- [Passage shown]:
Ich verstehe das gut.
Vor 25 Jahren habe ich zusammen mit meinem Kollegen Karl Lamers ein Papier zur Zukunft der Europäischen Union vorgelegt. Unsere Überlegungen zielten damals schon darauf ab, die Union weiterzuentwickeln und zu vertiefen, um sie angesichts der anstehenden Erweiterungen und der neuen externen Herausforderungen handlungsfähiger zu machen. Wir plädierten für einen föderativen Staatsaufbau und eine klare, am Subsidiaritätsprinzip ausgerichtete Kompetenzordnung, die in einer europäischen Verfassung festgeschrieben werden sollten. Für ein Zweikammersystem, bestehend aus einem „echten“ Europäischen Parlament und dem Rat als Länderkammer, und für eine EU-Kommission als europäische Regierung.

Es hat seitdem eine Reihe von Vertragsreformen gegeben, die uns hier und da ein Stück weiter gebracht haben. Aber wir sind nicht weit genug gegangen. Wir sind noch immer viel zu zaghaft. Warum scheuen wir eigentlich die direkte Volkswahl des Kommissionspräsidenten als politische Spitze einer europäischen Exekutive, die der politischen Einheit Europas ein Gesicht gibt und eine wirkliche Macht repräsentiert? Das würde vermutlich auf einen Schlag mehr verändern als sonst in Jahren.
Mit dem Lissabon-Vertrag sind die Verfahren und Institutionen des gemeinschaftlichen Europas nicht effizient und nicht demokratisch genug für eine zeitgemäße EU – und auch nicht für die anstehenden Aufgaben und Herausforderungen. Die Europäische Union muss sich reformieren.
Klar ist derzeit aber auch, dass innerhalb der Verträge die Spielräume dafür fehlen oder minimal sind – und vor allem die politischen Mehrheiten in den europäischen Hauptstädten und Mitgliedsstaaten. Das realistisch Machbare hinkt dem Wünschenswerten und Notwendigen weiter hinterher – vielleicht sogar weiter, als das damals, Mitte der 1990er Jahre, der Fall war. Das mag für Studenten des Europäischen Verfassungsrechts ebenso frustrierend sein wie für einen überzeugten Europäer, der seit Jahren und Jahrzehnten für ein stärkeres Europa wirbt. Aber es ist kein Grund zu verzagen.

- [Supplied material]:
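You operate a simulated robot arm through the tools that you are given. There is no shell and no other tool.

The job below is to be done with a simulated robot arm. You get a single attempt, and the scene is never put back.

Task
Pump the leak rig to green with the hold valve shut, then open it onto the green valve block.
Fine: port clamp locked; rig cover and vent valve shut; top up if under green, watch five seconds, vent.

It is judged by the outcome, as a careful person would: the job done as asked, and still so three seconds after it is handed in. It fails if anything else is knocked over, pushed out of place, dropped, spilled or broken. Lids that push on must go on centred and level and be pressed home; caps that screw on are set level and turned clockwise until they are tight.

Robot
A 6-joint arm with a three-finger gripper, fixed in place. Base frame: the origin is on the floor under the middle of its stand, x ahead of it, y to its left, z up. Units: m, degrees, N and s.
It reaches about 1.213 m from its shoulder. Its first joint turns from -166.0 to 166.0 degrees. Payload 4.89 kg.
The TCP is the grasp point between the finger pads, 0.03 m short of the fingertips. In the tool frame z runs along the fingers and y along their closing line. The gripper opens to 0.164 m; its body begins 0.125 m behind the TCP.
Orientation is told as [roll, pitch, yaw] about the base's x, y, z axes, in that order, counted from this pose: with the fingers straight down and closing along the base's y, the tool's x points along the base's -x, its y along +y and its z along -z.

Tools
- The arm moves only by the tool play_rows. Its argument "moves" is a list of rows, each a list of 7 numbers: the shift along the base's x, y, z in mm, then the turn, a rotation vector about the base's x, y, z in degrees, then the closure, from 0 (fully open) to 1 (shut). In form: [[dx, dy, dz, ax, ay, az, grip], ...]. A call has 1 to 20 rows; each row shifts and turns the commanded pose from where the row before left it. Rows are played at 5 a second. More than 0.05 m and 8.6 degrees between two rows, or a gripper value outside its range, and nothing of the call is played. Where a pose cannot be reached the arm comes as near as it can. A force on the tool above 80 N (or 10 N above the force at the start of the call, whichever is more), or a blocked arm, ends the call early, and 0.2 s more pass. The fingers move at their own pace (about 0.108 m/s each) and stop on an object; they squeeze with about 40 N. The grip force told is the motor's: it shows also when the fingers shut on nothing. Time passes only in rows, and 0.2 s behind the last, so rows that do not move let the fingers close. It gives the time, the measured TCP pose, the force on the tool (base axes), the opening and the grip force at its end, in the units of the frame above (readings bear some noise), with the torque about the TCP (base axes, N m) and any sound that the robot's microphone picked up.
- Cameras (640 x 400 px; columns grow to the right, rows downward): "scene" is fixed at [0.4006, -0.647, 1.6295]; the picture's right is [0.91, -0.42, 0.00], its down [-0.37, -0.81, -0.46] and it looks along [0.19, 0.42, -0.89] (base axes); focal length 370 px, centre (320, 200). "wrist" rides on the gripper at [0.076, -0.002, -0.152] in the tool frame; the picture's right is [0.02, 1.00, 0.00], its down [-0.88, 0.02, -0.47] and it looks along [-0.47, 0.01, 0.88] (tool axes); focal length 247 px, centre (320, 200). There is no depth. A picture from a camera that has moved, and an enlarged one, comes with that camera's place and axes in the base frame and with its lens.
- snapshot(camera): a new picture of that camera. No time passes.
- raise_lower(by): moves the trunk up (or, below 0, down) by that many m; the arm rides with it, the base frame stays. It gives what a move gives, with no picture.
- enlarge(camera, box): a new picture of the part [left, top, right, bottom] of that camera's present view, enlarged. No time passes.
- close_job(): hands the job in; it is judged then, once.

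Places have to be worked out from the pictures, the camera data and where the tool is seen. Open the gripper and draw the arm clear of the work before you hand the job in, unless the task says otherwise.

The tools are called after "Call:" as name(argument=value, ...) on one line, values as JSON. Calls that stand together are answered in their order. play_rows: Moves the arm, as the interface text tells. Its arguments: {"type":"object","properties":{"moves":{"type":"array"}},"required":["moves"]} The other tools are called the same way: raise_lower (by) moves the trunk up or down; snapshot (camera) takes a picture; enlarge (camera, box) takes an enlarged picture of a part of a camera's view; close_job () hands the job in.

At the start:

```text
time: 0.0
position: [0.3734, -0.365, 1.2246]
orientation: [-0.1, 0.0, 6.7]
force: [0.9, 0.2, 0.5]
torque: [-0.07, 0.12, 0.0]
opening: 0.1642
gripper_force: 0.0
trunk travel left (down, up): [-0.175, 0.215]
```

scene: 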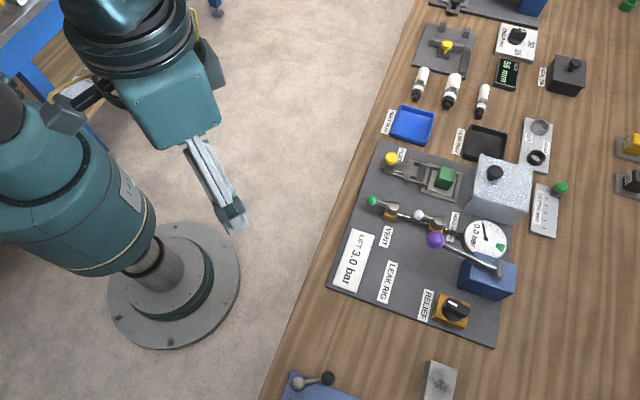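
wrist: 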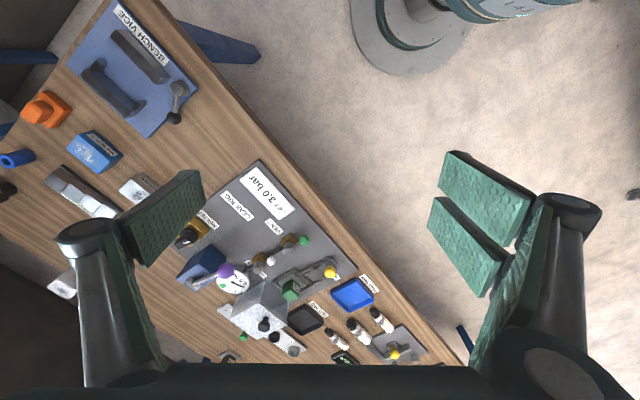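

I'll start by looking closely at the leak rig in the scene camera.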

- [Requirement 1]:
Extract from the passage shown the words running from "Es hat seitdem" to "sonst in Jahren.".
- [Requirement 2]:
Supply the part of the passage shown that comes after its last sentence.

- [Written response 1]:
Es hat seitdem eine Reihe von Vertragsreformen gegeben, die uns hier und da ein Stück weiter gebracht haben. Aber wir sind nicht weit genug gegangen. Wir sind noch immer viel zu zaghaft. Warum scheuen wir eigentlich die direkte Volkswahl des Kommissionspräsidenten als politische Spitze einer europäischen Exekutive, die der politischen Einheit Europas ein Gesicht gibt und eine wirkliche Macht repräsentiert? Das würde vermutlich auf einen Schlag mehr verändern als sonst in Jahren.

- [Written response 2]:
Die neue Kommissionspräsidentin hat eine Konferenz zur Zukunft Europas vorgeschlagen; das bringt trotz ungewissen Ausgangs zumindest Bewegung in das Thema. Und es kann der überfällige Schritt voran werden, wenn wir aus den Erfahrungen des schwerfälligen Verfassungskonvents und dem am Ende gescheiterten Vertrag über eine Verfassung für Europa gelernt haben und klüger geworden sind. Ein kraftvoller Anstoß im drängenden Reformprozess, ein eigener Impuls zur ausgerufenen „Agenda des Wandels“, ein wirklich visionärer Verfassungsentwurf könnte dazu doch auch von anderer Seite kommen. Warum denn nicht aus der europäischen Institution, die als einzige unmittelbar demokratisch legitimiert ist? Selbstbewusste Europaabgeordnete könnten vorangehen und jetzt einen Verfassungsentwurf vorlegen. Es steht zwar in keinem Vertrag, dass sie das können, aber seit wann muss ein Parlament fragen, ob so etwas in einem Vertrag steht? Einem Parlament, das für sich das Recht einfordert, über den Kommissionspräsidenten nach dem Spitzenkandidatenprinzip zu entscheiden, stünde das jedenfalls gut zu Gesicht – zumal es sich die Abgeordneten selbst zuschreiben müssen, dass sie ihre Möglichkeiten nach der jüngsten Europawahl nicht konsequent genug genutzt haben. Ein eigener kluger Vorschlag zu einer Verfassung aus der Mitte des Parlaments: das würde die europaweite Debatte beflügeln und könnte uns aus mancher Ambitionslosigkeit herauskatapultieren.

Gleichzeitig kann sich Europa nicht leisten, auf Vertragsreformen nur zu warten. Wir müssen jetzt schnell vorankommen – weil die aktuellen Herausforderungen dringend nach Antworten verlangen und weil die Glaubwürdigkeit des gemeinschaftlichen Europas daran hängt. Die EU ist kein Selbstzweck. Sie muss – anders als der Nationalstaat – ihren Bürgerinnen und Bürgern ihren Daseinszweck beweisen. Sie muss durch Politik überzeugen. Der frühere Verfassungsrichter Dieter Grimm hat darauf aufmerksam gemacht, dass die Existenzberechtigung des eigenen Staates von den Bürgern nicht in Frage gestellt wird, selbst wenn die nationale Politik schlecht performt. Die EU hingegen steht zur Disposition: Denn sie wird nach Kosten und Nutzen bemessen. Eine Abwägung, die nicht zwangsläufig rational erfolgt, wie die Erfahrungen mit dem britischen Referendum zeigen.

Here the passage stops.